* _DATASET EXTRACT_
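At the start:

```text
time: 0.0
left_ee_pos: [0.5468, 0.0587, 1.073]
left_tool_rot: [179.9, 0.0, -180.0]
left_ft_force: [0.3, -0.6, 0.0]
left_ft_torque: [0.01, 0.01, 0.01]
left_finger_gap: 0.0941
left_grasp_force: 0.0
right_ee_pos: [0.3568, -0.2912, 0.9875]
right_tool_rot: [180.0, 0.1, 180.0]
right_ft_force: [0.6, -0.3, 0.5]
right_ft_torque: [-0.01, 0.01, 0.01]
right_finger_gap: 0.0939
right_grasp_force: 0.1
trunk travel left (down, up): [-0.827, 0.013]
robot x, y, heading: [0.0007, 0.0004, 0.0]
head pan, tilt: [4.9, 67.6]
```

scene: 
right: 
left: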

* _TO DO_
Return all of the data word for word.

* _RESULT OF THE EXERCISE_
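At the start:

```text
time: 0.0
left_ee_pos: [0.5468, 0.0587, 1.073]
left_tool_rot: [179.9, 0.0, -180.0]
left_ft_force: [0.3, -0.6, 0.0]
left_ft_torque: [0.01, 0.01, 0.01]
left_finger_gap: 0.0941
left_grasp_force: 0.0
right_ee_pos: [0.3568, -0.2912, 0.9875]
right_tool_rot: [180.0, 0.1, 180.0]
right_ft_force: [0.6, -0.3, 0.5]
right_ft_torque: [-0.01, 0.01, 0.01]
right_finger_gap: 0.0939
right_grasp_force: 0.1
trunk travel left (down, up): [-0.827, 0.013]
robot x, y, heading: [0.0007, 0.0004, 0.0]
head pan, tilt: [4.9, 67.6]
```

scene: 
right: 
left: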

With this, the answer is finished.